What's the best practice for storing database credentials for an auto scaling environment, yet also requiring the ability to update database information?

For instance I have an auto-scaling site on AWS. At present there is only one database, but at some point new database instances are going to be added (either for data sharding or readonlys)

I'm trying to figure out the best way to store database credentials in a way that also makes them easily updated. Although I've mentioned AWS here ideally i'd like something that is platform agnostic if possible.

It's obviously wrong to store the database credentials in source control so my initial thoughts are along the following (but even this seems wrong)

Use the same username and password on all database servers (there could be different users still depending if it's a write or readonly DB, but all users would be on the servers that need them). Then somehow store these securely on a webserver image. Though I've also read some posts arguing that environment variables should also not be used so wondering how to do this.

A separate config file could potentially live in source control that merely details the addresses and names of the database servers though I also think this should be secret. The issue then arises about getting an updated list of database servers to all the webservers easily.

The problem I'm facing is how to update x number of servers with details of y databases in a secure manner when x and y can both change. y would in theory be more stable than x if x was auto scaling. But at the same time when it does change it would have a greater impact.

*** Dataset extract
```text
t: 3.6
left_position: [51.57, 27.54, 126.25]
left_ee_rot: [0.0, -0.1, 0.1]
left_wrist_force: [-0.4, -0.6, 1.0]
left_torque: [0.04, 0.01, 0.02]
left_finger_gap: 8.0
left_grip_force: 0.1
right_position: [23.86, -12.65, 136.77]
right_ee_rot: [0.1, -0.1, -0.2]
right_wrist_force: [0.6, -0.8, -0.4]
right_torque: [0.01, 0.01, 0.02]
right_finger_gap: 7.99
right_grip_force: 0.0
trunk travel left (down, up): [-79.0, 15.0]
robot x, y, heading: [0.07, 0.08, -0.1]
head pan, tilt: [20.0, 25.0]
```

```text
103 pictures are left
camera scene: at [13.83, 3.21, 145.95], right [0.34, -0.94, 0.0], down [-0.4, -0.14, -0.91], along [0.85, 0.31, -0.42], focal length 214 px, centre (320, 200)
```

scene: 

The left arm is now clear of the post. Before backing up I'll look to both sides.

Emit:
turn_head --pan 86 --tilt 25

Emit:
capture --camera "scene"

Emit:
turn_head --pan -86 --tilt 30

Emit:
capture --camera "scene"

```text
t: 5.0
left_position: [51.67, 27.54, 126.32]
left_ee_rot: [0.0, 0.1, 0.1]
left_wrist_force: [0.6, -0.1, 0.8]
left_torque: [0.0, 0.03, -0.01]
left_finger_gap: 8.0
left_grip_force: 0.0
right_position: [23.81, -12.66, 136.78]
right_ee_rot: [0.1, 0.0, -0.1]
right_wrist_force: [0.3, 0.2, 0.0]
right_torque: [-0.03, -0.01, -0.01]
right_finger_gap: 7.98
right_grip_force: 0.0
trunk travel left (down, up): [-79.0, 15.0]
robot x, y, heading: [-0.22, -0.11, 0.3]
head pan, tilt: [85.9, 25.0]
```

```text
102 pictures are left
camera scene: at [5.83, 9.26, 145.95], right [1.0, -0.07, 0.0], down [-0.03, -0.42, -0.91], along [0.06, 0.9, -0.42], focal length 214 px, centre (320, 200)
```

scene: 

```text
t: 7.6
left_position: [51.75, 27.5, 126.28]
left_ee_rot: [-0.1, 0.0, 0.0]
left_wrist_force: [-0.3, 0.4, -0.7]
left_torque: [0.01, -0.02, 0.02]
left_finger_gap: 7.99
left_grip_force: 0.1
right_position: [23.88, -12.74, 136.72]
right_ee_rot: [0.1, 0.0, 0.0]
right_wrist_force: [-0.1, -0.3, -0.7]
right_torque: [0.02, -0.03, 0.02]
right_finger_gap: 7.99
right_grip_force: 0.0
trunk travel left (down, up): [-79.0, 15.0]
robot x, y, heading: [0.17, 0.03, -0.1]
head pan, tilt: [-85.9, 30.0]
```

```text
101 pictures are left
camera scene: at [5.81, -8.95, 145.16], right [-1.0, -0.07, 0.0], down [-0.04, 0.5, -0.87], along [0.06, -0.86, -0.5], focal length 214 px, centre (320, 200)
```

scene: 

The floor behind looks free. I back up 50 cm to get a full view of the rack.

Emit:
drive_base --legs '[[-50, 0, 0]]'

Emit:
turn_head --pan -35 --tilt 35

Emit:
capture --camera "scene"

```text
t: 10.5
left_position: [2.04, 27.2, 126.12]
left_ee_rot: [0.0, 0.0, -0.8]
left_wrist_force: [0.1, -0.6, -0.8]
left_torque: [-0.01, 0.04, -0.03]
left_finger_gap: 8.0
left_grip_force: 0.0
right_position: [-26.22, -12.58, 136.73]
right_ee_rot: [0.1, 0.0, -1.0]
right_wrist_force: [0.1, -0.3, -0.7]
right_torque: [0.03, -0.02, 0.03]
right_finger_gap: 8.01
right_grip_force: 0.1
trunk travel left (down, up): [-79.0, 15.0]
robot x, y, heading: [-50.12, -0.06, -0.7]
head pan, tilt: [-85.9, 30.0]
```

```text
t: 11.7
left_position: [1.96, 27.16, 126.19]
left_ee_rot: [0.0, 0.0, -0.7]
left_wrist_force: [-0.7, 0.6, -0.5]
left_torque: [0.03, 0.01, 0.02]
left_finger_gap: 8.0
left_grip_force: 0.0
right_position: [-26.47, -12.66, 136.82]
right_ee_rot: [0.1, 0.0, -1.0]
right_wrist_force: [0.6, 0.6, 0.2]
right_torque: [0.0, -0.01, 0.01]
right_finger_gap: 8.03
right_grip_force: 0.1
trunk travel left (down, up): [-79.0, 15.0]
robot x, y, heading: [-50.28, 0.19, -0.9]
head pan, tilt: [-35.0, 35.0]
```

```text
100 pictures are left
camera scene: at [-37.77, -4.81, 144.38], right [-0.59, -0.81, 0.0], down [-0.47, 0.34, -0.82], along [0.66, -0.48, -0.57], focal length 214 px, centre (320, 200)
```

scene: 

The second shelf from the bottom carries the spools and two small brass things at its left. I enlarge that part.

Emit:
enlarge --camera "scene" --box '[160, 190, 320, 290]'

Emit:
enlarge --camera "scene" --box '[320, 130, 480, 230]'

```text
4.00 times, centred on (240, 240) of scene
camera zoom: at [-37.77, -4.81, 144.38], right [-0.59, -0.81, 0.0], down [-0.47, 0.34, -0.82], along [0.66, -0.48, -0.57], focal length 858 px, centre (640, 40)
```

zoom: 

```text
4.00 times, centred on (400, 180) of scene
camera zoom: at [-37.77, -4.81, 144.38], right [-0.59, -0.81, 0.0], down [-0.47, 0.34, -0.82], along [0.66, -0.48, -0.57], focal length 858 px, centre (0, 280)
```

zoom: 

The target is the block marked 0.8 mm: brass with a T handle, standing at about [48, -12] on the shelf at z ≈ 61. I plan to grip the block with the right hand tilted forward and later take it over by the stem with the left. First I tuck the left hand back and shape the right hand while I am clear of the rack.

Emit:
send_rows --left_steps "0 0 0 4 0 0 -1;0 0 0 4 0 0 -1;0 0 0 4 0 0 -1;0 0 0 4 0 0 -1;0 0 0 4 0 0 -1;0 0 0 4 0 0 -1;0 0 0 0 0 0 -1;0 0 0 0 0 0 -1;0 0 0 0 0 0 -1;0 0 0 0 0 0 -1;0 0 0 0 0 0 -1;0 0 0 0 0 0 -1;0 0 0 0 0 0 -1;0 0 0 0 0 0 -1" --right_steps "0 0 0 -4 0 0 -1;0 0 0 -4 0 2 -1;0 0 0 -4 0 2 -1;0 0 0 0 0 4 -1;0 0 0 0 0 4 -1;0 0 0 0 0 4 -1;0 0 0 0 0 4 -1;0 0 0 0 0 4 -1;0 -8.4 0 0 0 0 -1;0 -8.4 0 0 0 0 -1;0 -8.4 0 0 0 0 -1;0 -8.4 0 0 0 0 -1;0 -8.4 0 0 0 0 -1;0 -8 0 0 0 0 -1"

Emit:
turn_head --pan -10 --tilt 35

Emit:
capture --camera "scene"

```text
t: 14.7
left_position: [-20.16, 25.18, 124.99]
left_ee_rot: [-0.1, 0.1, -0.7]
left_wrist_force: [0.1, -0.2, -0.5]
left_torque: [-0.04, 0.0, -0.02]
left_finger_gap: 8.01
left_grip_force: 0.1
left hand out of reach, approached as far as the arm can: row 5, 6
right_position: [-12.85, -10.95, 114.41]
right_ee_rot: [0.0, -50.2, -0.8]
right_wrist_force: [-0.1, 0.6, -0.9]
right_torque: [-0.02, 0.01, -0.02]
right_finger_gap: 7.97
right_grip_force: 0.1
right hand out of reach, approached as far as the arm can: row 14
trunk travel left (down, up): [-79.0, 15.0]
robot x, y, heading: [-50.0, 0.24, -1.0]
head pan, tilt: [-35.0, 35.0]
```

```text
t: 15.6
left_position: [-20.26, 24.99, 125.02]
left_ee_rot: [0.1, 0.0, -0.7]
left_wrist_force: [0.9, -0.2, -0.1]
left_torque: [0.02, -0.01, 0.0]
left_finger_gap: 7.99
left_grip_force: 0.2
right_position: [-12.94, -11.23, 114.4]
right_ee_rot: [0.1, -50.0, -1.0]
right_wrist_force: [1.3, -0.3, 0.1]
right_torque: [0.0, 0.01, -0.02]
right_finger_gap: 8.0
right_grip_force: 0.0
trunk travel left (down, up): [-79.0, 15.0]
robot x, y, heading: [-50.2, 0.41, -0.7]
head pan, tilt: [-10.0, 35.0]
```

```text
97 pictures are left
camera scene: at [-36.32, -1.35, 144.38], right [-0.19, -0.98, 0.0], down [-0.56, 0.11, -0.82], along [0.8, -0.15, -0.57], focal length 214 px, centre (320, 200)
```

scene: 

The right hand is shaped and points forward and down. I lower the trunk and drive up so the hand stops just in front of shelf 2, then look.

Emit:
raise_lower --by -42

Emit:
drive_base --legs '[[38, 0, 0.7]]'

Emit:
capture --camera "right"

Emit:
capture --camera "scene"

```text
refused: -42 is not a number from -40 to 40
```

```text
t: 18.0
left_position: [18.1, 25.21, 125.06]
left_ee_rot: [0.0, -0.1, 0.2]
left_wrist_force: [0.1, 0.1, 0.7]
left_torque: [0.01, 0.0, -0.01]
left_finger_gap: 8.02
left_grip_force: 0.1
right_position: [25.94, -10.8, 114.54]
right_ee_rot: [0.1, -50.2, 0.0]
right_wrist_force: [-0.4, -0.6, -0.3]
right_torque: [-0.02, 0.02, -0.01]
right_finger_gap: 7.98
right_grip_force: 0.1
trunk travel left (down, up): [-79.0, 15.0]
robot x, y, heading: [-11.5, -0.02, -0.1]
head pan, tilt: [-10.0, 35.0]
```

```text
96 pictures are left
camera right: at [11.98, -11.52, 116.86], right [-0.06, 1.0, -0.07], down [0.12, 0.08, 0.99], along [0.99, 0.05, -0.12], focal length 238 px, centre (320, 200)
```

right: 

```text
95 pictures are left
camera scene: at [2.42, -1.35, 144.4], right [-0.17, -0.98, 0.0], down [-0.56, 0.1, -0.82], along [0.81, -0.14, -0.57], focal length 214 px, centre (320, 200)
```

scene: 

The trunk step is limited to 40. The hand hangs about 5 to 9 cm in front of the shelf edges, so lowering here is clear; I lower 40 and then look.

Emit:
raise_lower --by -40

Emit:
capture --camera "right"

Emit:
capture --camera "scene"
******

This will most likely be on a Linux (Ubuntu) machine. I haven't listed a specific scripting language though as it would be good if there are solutions that can be used more widely


1 Answer 1


Not really a best practice answer, but your use case sounds a lot like the common problem adressed in configuration management. Configuration management applications like Chef or Puppet provide you with the means to efficiently set up and configure software on clustered systems.

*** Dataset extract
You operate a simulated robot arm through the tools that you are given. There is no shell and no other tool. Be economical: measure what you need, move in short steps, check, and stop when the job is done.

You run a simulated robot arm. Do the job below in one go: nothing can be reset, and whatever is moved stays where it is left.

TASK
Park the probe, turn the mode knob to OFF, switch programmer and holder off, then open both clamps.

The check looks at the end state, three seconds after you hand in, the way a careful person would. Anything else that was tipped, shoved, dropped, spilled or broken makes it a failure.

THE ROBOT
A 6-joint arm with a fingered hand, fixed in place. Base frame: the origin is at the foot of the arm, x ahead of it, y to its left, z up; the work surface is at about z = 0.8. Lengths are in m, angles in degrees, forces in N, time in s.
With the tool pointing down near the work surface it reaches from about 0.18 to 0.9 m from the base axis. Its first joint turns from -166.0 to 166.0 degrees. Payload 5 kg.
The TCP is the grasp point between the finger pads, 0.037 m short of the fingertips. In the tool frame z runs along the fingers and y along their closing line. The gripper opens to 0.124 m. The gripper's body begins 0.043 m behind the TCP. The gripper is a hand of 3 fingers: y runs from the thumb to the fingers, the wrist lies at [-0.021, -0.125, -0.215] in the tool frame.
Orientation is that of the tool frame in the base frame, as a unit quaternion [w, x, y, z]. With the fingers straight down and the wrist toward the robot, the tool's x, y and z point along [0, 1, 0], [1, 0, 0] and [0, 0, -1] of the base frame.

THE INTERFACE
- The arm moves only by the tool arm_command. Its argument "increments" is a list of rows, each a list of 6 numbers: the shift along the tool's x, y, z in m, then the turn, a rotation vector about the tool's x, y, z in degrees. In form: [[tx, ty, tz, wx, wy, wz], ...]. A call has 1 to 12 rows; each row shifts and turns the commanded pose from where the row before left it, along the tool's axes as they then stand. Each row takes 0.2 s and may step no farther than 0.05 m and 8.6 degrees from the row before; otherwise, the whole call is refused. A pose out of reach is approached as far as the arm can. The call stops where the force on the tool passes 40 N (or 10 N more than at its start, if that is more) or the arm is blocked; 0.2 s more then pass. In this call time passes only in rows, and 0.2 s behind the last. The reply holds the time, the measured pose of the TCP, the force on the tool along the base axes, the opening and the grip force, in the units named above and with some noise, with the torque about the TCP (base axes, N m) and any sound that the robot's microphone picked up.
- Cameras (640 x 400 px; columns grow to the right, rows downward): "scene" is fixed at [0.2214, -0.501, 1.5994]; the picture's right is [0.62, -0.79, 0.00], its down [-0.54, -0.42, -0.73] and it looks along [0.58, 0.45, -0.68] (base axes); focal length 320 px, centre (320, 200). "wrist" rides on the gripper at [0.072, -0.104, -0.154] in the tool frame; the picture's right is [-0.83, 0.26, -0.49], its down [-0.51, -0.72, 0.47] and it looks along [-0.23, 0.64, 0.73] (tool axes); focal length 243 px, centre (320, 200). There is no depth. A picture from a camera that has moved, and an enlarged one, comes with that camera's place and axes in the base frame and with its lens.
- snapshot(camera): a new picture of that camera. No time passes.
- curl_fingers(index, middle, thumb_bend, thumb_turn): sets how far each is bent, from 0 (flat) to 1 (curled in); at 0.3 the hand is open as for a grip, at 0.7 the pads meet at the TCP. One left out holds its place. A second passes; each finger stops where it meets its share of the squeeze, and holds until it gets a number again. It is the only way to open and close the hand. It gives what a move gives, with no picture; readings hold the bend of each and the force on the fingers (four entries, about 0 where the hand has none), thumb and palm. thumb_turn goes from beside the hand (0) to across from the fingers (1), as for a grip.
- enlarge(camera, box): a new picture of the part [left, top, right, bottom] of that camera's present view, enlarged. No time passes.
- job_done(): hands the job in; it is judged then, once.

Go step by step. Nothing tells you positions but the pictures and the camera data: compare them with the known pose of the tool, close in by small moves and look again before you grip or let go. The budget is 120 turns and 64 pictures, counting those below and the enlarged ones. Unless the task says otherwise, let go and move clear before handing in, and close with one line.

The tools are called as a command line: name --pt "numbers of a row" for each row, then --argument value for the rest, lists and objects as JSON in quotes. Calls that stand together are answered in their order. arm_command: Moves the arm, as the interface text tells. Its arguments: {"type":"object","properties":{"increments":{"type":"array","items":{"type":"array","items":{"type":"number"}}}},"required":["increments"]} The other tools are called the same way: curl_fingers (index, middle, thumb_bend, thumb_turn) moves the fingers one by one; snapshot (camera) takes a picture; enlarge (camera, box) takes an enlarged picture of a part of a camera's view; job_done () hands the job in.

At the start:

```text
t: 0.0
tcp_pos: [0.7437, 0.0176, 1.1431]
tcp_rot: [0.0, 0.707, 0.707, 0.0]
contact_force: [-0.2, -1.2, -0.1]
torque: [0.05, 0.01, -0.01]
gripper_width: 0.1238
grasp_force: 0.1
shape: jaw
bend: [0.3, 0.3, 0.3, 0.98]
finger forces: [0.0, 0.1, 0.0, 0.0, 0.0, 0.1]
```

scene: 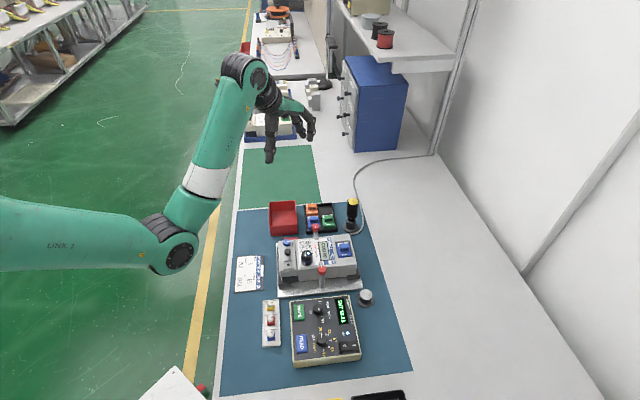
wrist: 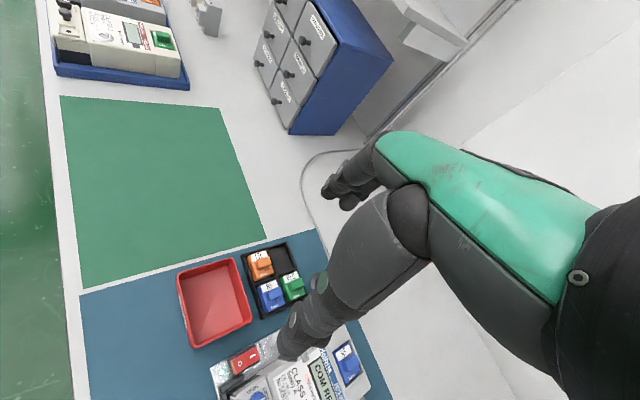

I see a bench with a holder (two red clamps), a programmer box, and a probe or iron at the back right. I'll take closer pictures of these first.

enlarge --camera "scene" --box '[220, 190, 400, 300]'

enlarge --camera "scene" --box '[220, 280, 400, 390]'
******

Usually you set up a master system that installs and configures all your other systems like application servers and database instances. The master updates configurations every n minutes based on rules like:

  1. When the number of application servers increased, deploy a configuration file containing all the databases credentials and start it up.
  2. When the number of database instances decreases, update all application servers configuration files and restart them one by one.
  3. When the number of database instances increases, get credentials for the new instances from the cloud service, update all application servers configuration files and restart them one by one.

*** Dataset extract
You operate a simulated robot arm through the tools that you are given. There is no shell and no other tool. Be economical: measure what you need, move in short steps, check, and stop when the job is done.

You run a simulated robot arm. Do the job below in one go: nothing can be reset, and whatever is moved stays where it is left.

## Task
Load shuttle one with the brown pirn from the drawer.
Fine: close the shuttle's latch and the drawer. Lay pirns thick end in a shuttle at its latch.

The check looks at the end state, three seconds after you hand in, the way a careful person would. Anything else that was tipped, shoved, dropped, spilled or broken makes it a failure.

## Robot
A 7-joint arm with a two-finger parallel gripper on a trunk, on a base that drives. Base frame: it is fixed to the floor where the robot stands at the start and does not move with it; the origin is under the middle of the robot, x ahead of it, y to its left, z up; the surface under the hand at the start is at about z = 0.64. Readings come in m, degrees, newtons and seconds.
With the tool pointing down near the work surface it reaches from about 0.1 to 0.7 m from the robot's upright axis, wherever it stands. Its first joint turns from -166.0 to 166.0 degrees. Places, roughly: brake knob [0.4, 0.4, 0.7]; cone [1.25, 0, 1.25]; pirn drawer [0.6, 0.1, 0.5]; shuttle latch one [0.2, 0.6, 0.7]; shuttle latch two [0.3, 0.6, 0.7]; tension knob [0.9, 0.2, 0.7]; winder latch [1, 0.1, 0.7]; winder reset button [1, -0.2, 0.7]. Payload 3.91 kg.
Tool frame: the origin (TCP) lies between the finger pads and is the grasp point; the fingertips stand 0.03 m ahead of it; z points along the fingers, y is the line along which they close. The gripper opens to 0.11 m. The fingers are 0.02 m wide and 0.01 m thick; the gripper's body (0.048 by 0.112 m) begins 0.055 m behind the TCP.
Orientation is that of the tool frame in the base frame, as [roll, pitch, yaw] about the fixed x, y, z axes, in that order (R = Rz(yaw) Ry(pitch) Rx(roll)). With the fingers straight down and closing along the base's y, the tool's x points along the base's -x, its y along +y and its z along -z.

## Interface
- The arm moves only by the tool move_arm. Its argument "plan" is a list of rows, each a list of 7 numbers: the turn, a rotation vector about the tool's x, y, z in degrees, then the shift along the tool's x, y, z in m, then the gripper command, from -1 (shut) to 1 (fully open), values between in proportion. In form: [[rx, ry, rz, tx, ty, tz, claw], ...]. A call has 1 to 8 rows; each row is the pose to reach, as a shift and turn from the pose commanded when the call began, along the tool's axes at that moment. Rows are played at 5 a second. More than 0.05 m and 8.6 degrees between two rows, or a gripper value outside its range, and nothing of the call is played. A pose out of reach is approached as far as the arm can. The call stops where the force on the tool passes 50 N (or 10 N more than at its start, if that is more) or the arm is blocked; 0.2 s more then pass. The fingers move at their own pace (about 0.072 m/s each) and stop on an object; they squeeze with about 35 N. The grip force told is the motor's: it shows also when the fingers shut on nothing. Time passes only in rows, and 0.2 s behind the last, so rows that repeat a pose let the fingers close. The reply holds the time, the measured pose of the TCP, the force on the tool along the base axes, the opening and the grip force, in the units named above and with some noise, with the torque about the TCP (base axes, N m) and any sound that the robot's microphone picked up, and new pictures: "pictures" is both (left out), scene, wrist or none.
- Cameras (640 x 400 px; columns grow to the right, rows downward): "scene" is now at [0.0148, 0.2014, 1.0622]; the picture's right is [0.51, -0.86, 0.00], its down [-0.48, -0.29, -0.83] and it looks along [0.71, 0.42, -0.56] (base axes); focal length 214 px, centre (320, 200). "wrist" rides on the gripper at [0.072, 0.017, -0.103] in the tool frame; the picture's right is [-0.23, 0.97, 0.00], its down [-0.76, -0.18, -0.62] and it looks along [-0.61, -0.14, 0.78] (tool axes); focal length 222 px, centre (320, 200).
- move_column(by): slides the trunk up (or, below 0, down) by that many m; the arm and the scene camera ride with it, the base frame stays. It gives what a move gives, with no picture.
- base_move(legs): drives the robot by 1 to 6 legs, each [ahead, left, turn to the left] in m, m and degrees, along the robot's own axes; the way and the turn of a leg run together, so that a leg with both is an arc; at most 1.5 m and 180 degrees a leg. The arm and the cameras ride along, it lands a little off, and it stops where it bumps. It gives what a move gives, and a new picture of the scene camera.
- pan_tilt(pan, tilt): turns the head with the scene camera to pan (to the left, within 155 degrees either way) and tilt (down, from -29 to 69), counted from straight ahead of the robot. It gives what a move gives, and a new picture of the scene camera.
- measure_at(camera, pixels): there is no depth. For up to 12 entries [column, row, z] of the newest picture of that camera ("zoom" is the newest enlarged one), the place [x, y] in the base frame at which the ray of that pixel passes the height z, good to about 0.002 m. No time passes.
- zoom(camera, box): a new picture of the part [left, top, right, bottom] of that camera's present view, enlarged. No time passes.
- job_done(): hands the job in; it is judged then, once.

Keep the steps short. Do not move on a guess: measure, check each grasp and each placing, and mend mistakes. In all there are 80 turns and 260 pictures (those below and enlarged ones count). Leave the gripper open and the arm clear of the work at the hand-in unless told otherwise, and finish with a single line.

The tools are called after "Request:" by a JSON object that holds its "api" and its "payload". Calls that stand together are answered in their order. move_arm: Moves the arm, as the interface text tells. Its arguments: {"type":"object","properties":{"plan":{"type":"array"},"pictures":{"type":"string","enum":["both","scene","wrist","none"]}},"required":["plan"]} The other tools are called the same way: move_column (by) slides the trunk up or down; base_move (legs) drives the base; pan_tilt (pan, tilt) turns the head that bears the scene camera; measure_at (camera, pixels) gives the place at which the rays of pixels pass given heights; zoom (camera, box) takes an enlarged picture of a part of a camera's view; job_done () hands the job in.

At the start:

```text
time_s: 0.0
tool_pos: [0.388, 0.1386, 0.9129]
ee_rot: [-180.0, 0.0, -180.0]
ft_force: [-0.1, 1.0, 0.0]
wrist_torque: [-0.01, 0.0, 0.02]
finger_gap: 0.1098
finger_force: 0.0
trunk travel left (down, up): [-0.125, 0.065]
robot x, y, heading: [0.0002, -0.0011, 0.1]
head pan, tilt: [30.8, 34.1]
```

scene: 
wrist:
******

You might also consider having the configuration management application provision your databases. In this case you could go as far as having random passwords generated whenever a new database is required, database users generated automatically and credentials published to all application servers. Strictly speaking, no human would have to get in touch with these database passwords anymore!

Finally let's state some security considerations:

  • Obviously the master system is a valuable target, and should be secured reasonably. E.g. it should be placed in a MZ (militarized zone) with strongly regulated network access.
  • The traffic between master and the other systems is usually encrypted to prevent leakage of credentials and other sensitive information.